In the midst of the sadness that weighs upon us as we read Our Lord’s words today, especially as we sense that we may very well be living them out, there are several encouragements in today’s Gospel that we need to turn our minds to. First of all, the Lord says: See that ye be not troubled. For these things must come to pass (Mt 24:6). In a similar way, at the Last Supper, twice in the same chapter 14 of St John, the Saviour says: Let not your heart be troubled. It is an act of love and of the greatest esteem and confidence in the Lord when we are able to obey that command: Be not troubled. It reminds us of St Teresa’s famous words: “Let nothing disturb thee, let nothing affright thee, all things are passing, God never changes. Patience obtains all things. Nothing is wanting to him who possesses God. God alone suffices.” Yes, the cosmos is being rolled up like a canvas; soon, it will all be over. All that will matter is that when we stand before the judgement seat of Jesus Christ, we be able to say in all truth that we sought in all things to heed His sacred words, that we obeyed His commandments, regardless of any pressure of any kind from anyone, for we loved Him more than our own lives, more than our commodities and even our reputation. 

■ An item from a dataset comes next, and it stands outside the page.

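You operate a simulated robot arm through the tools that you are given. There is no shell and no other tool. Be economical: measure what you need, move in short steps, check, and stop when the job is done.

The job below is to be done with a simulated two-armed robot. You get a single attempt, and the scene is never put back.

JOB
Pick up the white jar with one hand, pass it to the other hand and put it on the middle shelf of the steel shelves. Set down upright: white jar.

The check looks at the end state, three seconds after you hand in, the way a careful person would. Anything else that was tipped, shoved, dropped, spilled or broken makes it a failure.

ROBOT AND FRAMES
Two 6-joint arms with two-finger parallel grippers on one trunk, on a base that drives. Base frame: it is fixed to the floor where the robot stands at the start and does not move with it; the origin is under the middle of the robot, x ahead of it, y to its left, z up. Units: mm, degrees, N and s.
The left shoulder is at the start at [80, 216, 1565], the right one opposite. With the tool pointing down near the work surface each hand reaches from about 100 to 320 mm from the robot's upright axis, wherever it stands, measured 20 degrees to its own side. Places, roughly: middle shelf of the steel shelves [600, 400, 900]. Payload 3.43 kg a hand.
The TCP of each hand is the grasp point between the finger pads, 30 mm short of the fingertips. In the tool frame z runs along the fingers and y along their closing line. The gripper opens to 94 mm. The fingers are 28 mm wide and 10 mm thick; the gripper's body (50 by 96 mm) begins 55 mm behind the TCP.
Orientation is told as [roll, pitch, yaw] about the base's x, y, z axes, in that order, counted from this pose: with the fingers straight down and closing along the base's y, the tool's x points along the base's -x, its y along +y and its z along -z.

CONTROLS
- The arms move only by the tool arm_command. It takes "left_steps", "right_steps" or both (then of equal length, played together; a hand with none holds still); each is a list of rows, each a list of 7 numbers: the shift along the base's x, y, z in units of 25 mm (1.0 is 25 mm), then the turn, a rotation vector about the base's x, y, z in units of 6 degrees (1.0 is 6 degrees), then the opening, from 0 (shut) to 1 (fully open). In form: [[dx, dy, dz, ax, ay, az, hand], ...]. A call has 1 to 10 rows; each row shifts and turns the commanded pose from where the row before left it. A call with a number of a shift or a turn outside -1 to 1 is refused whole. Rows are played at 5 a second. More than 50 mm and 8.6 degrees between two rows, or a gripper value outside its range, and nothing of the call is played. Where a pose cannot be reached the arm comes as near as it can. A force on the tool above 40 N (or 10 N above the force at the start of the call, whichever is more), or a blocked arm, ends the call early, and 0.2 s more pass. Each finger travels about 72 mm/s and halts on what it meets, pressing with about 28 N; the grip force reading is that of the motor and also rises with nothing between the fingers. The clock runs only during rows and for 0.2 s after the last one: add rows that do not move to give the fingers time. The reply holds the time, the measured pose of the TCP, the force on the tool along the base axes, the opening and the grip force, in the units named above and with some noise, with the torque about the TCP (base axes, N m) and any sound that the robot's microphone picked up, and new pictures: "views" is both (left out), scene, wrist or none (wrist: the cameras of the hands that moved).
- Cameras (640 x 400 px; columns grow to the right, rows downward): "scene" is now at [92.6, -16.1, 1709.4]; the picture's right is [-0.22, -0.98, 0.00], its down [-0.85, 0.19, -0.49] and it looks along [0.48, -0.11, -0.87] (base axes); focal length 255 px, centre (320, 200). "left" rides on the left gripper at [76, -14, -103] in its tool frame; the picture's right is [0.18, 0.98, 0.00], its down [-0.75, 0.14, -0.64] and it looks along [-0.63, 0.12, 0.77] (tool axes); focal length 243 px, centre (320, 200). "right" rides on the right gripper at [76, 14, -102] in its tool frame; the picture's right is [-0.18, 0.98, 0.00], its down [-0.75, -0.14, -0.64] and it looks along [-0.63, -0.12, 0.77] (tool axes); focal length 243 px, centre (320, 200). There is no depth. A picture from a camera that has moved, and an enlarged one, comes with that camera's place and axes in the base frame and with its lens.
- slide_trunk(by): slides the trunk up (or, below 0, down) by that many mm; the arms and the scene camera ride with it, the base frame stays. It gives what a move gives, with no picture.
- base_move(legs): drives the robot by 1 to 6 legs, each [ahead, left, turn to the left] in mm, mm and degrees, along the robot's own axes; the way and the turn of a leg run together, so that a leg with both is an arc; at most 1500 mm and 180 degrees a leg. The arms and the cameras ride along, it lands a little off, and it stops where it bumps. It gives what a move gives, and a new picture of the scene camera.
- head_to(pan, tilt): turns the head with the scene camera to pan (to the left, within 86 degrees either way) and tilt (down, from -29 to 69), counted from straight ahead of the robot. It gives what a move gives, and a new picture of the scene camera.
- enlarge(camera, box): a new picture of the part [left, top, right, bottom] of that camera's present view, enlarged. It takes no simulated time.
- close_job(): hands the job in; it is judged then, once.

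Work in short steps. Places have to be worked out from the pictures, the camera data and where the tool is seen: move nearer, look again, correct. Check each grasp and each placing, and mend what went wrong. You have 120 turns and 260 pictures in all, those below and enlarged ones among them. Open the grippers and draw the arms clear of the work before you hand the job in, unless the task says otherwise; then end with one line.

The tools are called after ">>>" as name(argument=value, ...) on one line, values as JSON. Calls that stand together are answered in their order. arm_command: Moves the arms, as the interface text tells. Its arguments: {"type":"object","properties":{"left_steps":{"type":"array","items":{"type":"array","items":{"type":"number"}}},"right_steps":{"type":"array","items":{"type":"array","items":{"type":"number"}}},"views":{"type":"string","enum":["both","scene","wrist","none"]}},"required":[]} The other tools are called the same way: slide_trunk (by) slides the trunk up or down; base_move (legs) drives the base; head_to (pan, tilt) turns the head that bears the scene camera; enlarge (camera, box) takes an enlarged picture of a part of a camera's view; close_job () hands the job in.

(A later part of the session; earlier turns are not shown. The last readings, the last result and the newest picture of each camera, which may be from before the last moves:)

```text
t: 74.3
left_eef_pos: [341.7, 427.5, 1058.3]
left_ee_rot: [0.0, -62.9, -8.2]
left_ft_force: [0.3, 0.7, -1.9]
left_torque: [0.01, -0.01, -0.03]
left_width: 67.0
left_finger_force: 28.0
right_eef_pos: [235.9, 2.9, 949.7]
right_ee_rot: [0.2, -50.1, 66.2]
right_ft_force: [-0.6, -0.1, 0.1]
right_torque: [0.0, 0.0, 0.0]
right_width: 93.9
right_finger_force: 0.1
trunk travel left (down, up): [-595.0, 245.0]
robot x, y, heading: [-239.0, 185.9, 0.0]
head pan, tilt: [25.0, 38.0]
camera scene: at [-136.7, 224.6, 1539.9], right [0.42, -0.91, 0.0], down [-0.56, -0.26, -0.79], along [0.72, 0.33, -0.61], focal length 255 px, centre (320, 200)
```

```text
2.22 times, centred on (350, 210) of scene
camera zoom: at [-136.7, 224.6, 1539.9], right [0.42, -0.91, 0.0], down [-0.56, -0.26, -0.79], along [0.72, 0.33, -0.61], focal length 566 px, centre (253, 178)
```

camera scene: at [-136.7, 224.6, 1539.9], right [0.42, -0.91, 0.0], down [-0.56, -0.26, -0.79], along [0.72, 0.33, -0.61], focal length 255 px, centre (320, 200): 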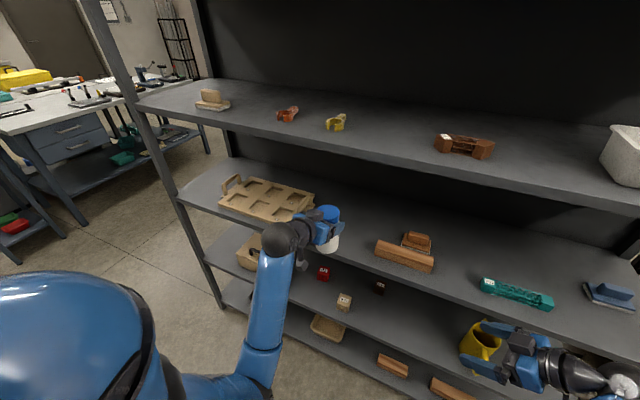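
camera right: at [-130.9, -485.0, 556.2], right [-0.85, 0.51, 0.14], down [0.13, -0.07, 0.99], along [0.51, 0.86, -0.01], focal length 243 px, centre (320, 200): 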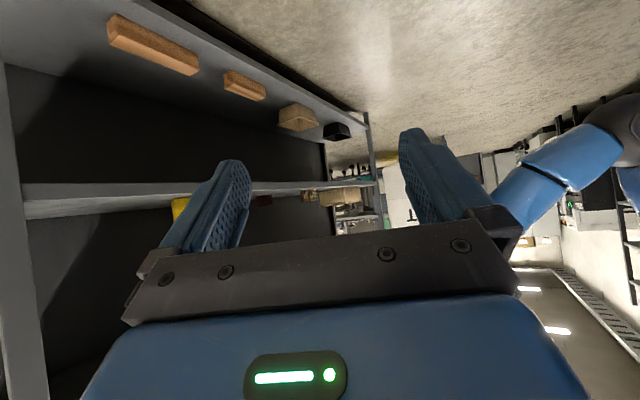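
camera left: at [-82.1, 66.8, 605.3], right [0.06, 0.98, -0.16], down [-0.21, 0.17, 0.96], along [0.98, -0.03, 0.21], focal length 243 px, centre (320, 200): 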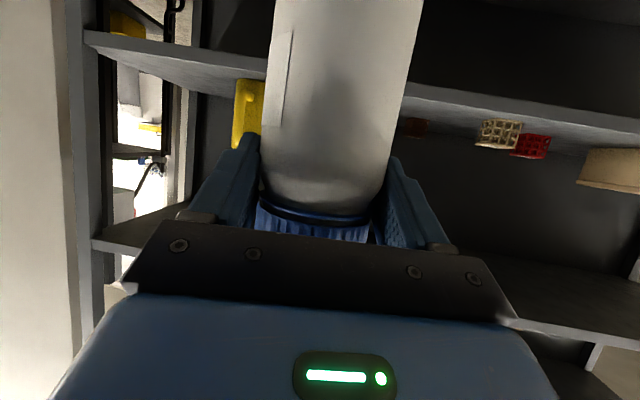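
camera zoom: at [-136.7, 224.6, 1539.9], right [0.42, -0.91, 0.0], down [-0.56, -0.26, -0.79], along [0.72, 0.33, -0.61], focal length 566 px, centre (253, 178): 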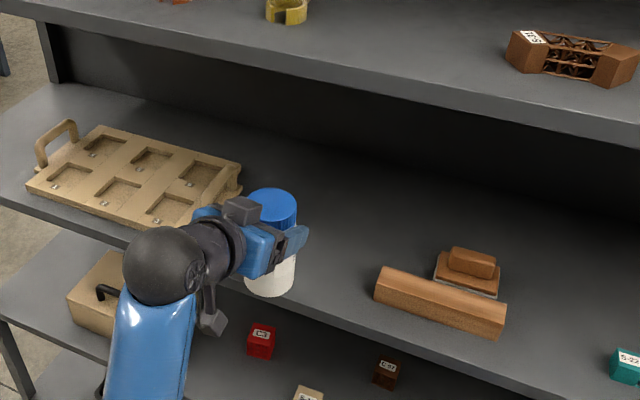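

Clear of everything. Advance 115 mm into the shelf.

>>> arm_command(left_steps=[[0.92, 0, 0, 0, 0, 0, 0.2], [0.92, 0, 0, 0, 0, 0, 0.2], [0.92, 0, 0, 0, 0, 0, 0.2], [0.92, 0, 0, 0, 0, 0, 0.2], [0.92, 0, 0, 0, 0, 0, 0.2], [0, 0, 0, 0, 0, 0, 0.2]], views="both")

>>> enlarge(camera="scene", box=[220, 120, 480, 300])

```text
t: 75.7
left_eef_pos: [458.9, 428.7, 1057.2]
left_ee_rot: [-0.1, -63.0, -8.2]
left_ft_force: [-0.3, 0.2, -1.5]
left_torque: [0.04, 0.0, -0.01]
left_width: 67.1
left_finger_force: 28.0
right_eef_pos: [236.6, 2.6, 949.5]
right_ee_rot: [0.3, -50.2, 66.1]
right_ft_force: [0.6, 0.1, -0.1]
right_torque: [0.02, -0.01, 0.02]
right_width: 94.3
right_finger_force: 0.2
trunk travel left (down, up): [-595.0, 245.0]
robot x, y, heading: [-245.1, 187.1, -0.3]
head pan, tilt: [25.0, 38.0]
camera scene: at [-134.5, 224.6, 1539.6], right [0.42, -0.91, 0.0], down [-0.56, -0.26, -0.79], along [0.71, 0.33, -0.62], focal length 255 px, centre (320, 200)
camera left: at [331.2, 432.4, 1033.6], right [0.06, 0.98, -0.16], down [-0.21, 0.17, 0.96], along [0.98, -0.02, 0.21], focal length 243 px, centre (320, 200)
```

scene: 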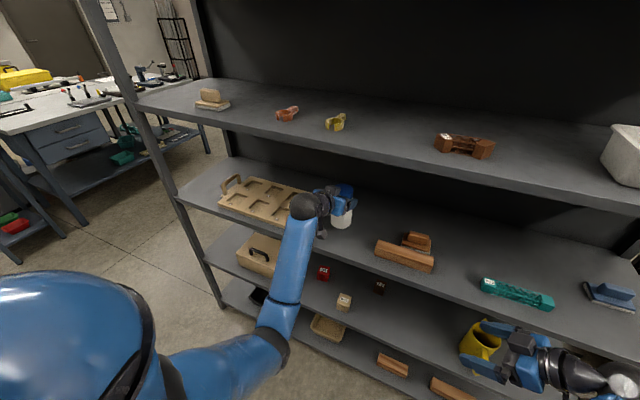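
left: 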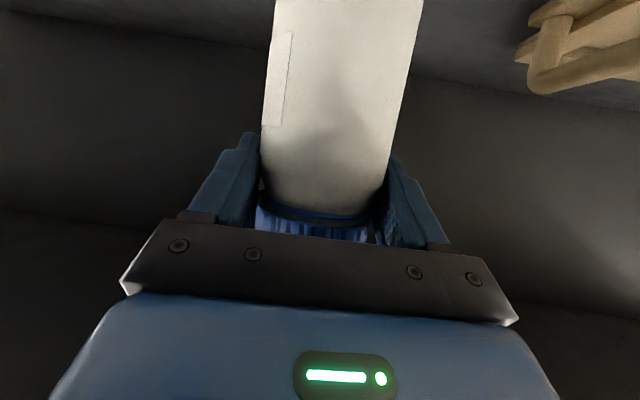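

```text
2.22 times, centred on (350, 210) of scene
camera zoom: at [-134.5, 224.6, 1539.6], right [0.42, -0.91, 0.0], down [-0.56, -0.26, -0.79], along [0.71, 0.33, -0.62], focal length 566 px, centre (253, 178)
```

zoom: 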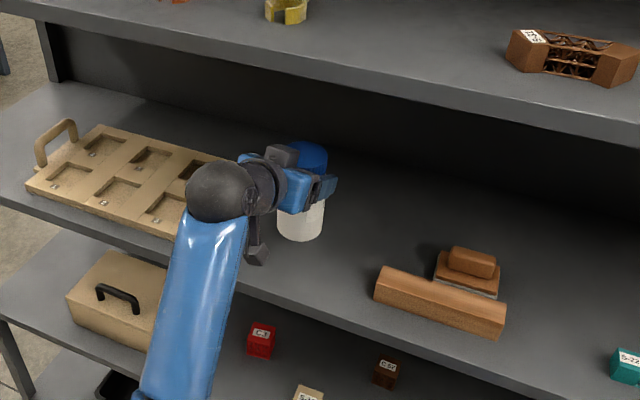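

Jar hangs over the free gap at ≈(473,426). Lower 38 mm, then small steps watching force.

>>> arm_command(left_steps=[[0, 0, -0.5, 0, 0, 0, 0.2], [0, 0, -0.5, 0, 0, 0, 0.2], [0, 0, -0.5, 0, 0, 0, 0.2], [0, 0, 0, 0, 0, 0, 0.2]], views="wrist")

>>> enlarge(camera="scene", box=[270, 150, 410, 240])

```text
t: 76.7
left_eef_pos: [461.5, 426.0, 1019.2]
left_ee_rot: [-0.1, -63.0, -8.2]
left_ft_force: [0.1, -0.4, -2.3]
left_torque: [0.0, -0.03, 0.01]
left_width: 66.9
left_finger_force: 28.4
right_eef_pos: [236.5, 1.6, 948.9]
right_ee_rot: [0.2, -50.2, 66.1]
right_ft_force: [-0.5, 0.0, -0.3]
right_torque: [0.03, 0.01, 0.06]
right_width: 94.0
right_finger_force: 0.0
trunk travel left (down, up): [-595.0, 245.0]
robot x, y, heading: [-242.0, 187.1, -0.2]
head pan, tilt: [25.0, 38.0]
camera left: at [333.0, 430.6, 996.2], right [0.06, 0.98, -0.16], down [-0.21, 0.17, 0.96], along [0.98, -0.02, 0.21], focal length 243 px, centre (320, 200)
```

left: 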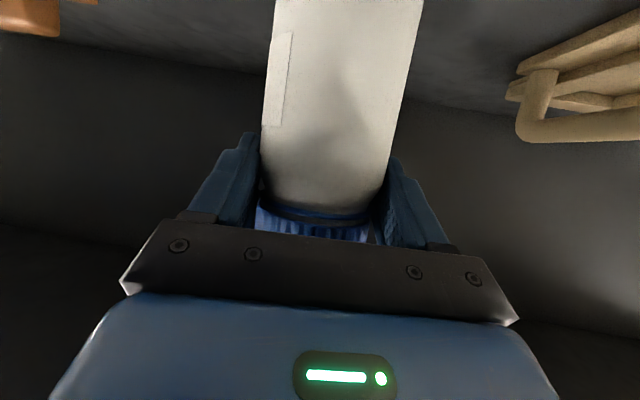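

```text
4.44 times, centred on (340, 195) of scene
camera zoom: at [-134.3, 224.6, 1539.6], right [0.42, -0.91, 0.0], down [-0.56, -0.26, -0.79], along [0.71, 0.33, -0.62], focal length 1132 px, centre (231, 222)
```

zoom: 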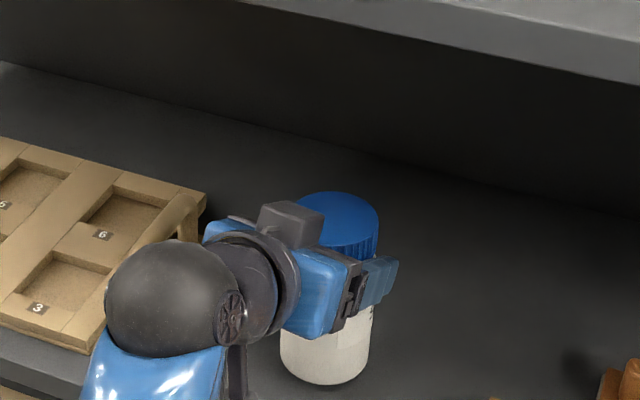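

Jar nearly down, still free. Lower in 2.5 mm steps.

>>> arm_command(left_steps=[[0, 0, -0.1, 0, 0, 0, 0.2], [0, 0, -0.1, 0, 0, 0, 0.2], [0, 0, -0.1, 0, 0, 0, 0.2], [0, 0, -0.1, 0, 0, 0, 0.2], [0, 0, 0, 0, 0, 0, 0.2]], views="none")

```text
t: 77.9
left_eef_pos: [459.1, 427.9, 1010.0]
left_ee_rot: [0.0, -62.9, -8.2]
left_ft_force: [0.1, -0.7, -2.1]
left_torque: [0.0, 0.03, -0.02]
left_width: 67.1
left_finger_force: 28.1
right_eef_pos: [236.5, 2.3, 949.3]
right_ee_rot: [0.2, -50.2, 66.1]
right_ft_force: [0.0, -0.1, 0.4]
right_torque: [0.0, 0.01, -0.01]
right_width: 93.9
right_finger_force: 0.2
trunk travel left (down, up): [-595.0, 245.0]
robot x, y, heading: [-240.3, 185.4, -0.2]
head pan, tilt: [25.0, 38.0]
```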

Finally, for the sake of the elect those days shall be shortened (Mt 24:22). Yes, the Lord, in His infinite mercy, shortens the days of the trial. God has set a limit to the sea, allowing it to go only so far. So He sets a limit to the time of evil, to the time of injustice. The wicked prosper only for a time, and then they dry up like grass and are thrown into the fiery furnace. Then, like the bird from its cage, the just are set free. In those days, we shall sing with overflowing joy: Our soul hath been delivered as a sparrow out of the snare of the fowlers. The snare is broken, and we are delivered (Ps 123:7).